- Task description
Copy out all of the material exactly as presented. Format the lines as a JSON array of strings and drop empty lines.

|---|

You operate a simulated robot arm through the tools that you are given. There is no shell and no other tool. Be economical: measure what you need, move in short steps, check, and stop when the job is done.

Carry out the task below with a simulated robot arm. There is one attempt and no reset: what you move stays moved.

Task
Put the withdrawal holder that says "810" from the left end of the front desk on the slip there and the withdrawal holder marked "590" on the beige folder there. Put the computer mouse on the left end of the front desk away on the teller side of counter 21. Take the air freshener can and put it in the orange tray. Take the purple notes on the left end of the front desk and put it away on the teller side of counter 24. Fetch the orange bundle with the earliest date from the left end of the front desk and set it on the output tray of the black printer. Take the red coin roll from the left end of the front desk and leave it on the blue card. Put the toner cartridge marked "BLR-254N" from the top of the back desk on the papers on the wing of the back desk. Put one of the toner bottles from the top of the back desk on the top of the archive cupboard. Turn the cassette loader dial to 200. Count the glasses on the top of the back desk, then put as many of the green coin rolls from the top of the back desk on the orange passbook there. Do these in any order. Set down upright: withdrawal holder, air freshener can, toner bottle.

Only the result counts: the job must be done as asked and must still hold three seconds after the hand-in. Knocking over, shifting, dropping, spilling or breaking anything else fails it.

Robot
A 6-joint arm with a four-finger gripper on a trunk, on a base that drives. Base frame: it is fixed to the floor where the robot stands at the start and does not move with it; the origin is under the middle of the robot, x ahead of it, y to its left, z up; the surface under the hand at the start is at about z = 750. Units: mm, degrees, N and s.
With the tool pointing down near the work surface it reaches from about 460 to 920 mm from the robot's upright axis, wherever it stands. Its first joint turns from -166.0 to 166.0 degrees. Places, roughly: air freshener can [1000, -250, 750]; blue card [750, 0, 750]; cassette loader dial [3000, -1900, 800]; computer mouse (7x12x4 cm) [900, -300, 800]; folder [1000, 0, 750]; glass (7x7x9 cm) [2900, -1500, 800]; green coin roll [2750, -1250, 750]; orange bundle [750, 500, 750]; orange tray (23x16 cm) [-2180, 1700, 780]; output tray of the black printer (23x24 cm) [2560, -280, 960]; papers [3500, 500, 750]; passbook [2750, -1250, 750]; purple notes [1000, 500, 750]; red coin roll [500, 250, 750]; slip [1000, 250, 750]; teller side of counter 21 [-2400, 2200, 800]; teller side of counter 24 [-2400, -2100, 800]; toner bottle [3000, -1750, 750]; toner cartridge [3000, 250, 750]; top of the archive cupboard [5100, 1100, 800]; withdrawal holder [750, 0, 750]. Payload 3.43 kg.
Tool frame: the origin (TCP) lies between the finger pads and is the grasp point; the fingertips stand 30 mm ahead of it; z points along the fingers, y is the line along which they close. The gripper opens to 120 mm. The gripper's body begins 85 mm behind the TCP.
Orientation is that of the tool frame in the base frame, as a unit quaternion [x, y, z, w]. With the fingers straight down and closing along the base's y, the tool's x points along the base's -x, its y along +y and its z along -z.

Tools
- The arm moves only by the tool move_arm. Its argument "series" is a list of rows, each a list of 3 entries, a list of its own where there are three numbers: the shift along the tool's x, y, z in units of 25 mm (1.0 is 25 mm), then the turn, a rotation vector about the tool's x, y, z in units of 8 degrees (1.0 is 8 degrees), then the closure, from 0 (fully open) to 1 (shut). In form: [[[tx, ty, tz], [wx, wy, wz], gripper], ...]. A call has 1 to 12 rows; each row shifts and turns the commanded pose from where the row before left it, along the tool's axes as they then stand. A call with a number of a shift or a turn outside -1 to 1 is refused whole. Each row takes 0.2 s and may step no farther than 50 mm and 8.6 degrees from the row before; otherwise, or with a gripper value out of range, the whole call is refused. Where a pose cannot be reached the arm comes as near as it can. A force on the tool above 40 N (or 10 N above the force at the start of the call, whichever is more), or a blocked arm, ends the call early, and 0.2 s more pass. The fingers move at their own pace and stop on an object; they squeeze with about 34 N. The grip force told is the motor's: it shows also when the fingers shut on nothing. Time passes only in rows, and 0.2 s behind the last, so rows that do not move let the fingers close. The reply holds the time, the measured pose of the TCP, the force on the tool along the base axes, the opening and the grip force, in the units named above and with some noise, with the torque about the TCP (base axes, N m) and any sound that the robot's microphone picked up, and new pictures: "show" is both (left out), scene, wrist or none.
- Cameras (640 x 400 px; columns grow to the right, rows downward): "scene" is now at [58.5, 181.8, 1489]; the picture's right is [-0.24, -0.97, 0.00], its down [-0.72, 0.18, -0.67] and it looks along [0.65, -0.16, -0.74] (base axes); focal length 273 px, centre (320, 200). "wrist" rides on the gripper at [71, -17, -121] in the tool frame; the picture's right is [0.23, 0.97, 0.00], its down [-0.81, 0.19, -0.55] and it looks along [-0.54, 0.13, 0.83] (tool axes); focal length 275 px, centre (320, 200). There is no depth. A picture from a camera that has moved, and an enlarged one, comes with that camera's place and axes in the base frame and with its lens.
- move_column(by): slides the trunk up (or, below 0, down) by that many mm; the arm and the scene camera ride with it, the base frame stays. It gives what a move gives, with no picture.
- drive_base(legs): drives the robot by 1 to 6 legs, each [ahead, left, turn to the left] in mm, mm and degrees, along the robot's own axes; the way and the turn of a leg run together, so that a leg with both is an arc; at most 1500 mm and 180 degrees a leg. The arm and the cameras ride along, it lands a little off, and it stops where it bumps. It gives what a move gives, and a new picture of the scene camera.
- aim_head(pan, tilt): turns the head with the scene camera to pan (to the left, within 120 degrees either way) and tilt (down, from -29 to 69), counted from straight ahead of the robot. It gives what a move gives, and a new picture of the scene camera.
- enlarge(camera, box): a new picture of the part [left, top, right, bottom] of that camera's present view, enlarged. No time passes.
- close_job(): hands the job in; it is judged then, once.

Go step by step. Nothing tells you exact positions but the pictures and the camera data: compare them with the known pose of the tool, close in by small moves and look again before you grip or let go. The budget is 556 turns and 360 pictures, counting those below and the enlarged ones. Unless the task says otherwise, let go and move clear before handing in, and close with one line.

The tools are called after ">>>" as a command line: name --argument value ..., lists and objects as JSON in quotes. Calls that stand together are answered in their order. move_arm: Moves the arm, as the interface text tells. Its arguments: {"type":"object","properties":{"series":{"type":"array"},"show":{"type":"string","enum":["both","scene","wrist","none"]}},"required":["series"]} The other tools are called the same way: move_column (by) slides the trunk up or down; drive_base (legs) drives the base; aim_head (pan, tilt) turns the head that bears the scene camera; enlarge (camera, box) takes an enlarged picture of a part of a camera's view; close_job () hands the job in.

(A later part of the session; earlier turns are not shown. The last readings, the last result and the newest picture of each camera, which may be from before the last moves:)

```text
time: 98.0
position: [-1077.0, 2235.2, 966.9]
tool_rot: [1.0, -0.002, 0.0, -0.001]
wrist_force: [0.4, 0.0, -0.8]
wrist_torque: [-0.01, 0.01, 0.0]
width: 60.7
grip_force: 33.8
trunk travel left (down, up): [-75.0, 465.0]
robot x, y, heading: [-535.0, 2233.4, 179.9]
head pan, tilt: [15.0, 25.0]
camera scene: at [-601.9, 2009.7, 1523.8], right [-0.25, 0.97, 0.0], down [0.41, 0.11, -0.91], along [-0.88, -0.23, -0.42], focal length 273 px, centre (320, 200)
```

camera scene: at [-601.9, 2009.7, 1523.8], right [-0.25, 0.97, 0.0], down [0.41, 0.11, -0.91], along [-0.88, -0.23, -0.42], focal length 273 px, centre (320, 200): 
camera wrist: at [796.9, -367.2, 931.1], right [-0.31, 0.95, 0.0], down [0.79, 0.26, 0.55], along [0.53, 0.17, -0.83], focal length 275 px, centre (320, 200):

|---|

- Full answer
[
  "You operate a simulated robot arm through the tools that you are given. There is no shell and no other tool. Be economical: measure what you need, move in short steps, check, and stop when the job is done.",
  "Carry out the task below with a simulated robot arm. There is one attempt and no reset: what you move stays moved.",
  "Task",
  "Put the withdrawal holder that says \"810\" from the left end of the front desk on the slip there and the withdrawal holder marked \"590\" on the beige folder there. Put the computer mouse on the left end of the front desk away on the teller side of counter 21. Take the air freshener can and put it in the orange tray. Take the purple notes on the left end of the front desk and put it away on the teller side of counter 24. Fetch the orange bundle with the earliest date from the left end of the front desk and set it on the output tray of the black printer. Take the red coin roll from the left end of the front desk and leave it on the blue card. Put the toner cartridge marked \"BLR-254N\" from the top of the back desk on the papers on the wing of the back desk. Put one of the toner bottles from the top of the back desk on the top of the archive cupboard. Turn the cassette loader dial to 200. Count the glasses on the top of the back desk, then put as many of the green coin rolls from the top of the back desk on the orange passbook there. Do these in any order. Set down upright: withdrawal holder, air freshener can, toner bottle.",
  "Only the result counts: the job must be done as asked and must still hold three seconds after the hand-in. Knocking over, shifting, dropping, spilling or breaking anything else fails it.",
  "Robot",
  "A 6-joint arm with a four-finger gripper on a trunk, on a base that drives. Base frame: it is fixed to the floor where the robot stands at the start and does not move with it; the origin is under the middle of the robot, x ahead of it, y to its left, z up; the surface under the hand at the start is at about z = 750. Units: mm, degrees, N and s.",
  "With the tool pointing down near the work surface it reaches from about 460 to 920 mm from the robot's upright axis, wherever it stands. Its first joint turns from -166.0 to 166.0 degrees. Places, roughly: air freshener can [1000, -250, 750]; blue card [750, 0, 750]; cassette loader dial [3000, -1900, 800]; computer mouse (7x12x4 cm) [900, -300, 800]; folder [1000, 0, 750]; glass (7x7x9 cm) [2900, -1500, 800]; green coin roll [2750, -1250, 750]; orange bundle [750, 500, 750]; orange tray (23x16 cm) [-2180, 1700, 780]; output tray of the black printer (23x24 cm) [2560, -280, 960]; papers [3500, 500, 750]; passbook [2750, -1250, 750]; purple notes [1000, 500, 750]; red coin roll [500, 250, 750]; slip [1000, 250, 750]; teller side of counter 21 [-2400, 2200, 800]; teller side of counter 24 [-2400, -2100, 800]; toner bottle [3000, -1750, 750]; toner cartridge [3000, 250, 750]; top of the archive cupboard [5100, 1100, 800]; withdrawal holder [750, 0, 750]. Payload 3.43 kg.",
  "Tool frame: the origin (TCP) lies between the finger pads and is the grasp point; the fingertips stand 30 mm ahead of it; z points along the fingers, y is the line along which they close. The gripper opens to 120 mm. The gripper's body begins 85 mm behind the TCP.",
  "Orientation is that of the tool frame in the base frame, as a unit quaternion [x, y, z, w]. With the fingers straight down and closing along the base's y, the tool's x points along the base's -x, its y along +y and its z along -z.",
  "Tools",
  "- The arm moves only by the tool move_arm. Its argument \"series\" is a list of rows, each a list of 3 entries, a list of its own where there are three numbers: the shift along the tool's x, y, z in units of 25 mm (1.0 is 25 mm), then the turn, a rotation vector about the tool's x, y, z in units of 8 degrees (1.0 is 8 degrees), then the closure, from 0 (fully open) to 1 (shut). In form: [[[tx, ty, tz], [wx, wy, wz], gripper], ...]. A call has 1 to 12 rows; each row shifts and turns the commanded pose from where the row before left it, along the tool's axes as they then stand. A call with a number of a shift or a turn outside -1 to 1 is refused whole. Each row takes 0.2 s and may step no farther than 50 mm and 8.6 degrees from the row before; otherwise, or with a gripper value out of range, the whole call is refused. Where a pose cannot be reached the arm comes as near as it can. A force on the tool above 40 N (or 10 N above the force at the start of the call, whichever is more), or a blocked arm, ends the call early, and 0.2 s more pass. The fingers move at their own pace and stop on an object; they squeeze with about 34 N. The grip force told is the motor's: it shows also when the fingers shut on nothing. Time passes only in rows, and 0.2 s behind the last, so rows that do not move let the fingers close. The reply holds the time, the measured pose of the TCP, the force on the tool along the base axes, the opening and the grip force, in the units named above and with some noise, with the torque about the TCP (base axes, N m) and any sound that the robot's microphone picked up, and new pictures: \"show\" is both (left out), scene, wrist or none.",
  "- Cameras (640 x 400 px; columns grow to the right, rows downward): \"scene\" is now at [58.5, 181.8, 1489]; the picture's right is [-0.24, -0.97, 0.00], its down [-0.72, 0.18, -0.67] and it looks along [0.65, -0.16, -0.74] (base axes); focal length 273 px, centre (320, 200). \"wrist\" rides on the gripper at [71, -17, -121] in the tool frame; the picture's right is [0.23, 0.97, 0.00], its down [-0.81, 0.19, -0.55] and it looks along [-0.54, 0.13, 0.83] (tool axes); focal length 275 px, centre (320, 200). There is no depth. A picture from a camera that has moved, and an enlarged one, comes with that camera's place and axes in the base frame and with its lens.",
  "- move_column(by): slides the trunk up (or, below 0, down) by that many mm; the arm and the scene camera ride with it, the base frame stays. It gives what a move gives, with no picture.",
  "- drive_base(legs): drives the robot by 1 to 6 legs, each [ahead, left, turn to the left] in mm, mm and degrees, along the robot's own axes; the way and the turn of a leg run together, so that a leg with both is an arc; at most 1500 mm and 180 degrees a leg. The arm and the cameras ride along, it lands a little off, and it stops where it bumps. It gives what a move gives, and a new picture of the scene camera.",
  "- aim_head(pan, tilt): turns the head with the scene camera to pan (to the left, within 120 degrees either way) and tilt (down, from -29 to 69), counted from straight ahead of the robot. It gives what a move gives, and a new picture of the scene camera.",
  "- enlarge(camera, box): a new picture of the part [left, top, right, bottom] of that camera's present view, enlarged. No time passes.",
  "- close_job(): hands the job in; it is judged then, once.",
  "Go step by step. Nothing tells you exact positions but the pictures and the camera data: compare them with the known pose of the tool, close in by small moves and look again before you grip or let go. The budget is 556 turns and 360 pictures, counting those below and the enlarged ones. Unless the task says otherwise, let go and move clear before handing in, and close with one line.",
  "The tools are called after \">>>\" as a command line: name --argument value ..., lists and objects as JSON in quotes. Calls that stand together are answered in their order. move_arm: Moves the arm, as the interface text tells. Its arguments: {\"type\":\"object\",\"properties\":{\"series\":{\"type\":\"array\"},\"show\":{\"type\":\"string\",\"enum\":[\"both\",\"scene\",\"wrist\",\"none\"]}},\"required\":[\"series\"]} The other tools are called the same way: move_column (by) slides the trunk up or down; drive_base (legs) drives the base; aim_head (pan, tilt) turns the head that bears the scene camera; enlarge (camera, box) takes an enlarged picture of a part of a camera's view; close_job () hands the job in.",
  "(A later part of the session; earlier turns are not shown. The last readings, the last result and the newest picture of each camera, which may be from before the last moves:)",
  "```text",
  "time: 98.0",
  "position: [-1077.0, 2235.2, 966.9]",
  "tool_rot: [1.0, -0.002, 0.0, -0.001]",
  "wrist_force: [0.4, 0.0, -0.8]",
  "wrist_torque: [-0.01, 0.01, 0.0]",
  "width: 60.7",
  "grip_force: 33.8",
  "trunk travel left (down, up): [-75.0, 465.0]",
  "robot x, y, heading: [-535.0, 2233.4, 179.9]",
  "head pan, tilt: [15.0, 25.0]",
  "camera scene: at [-601.9, 2009.7, 1523.8], right [-0.25, 0.97, 0.0], down [0.41, 0.11, -0.91], along [-0.88, -0.23, -0.42], focal length 273 px, centre (320, 200)",
  "```",
  "camera scene: at [-601.9, 2009.7, 1523.8], right [-0.25, 0.97, 0.0], down [0.41, 0.11, -0.91], along [-0.88, -0.23, -0.42], focal length 273 px, centre (320, 200): ",
  "camera wrist: at [796.9, -367.2, 931.1], right [-0.31, 0.95, 0.0], down [0.79, 0.26, 0.55], along [0.53, 0.17, -0.83], focal length 275 px, centre (320, 200):"
]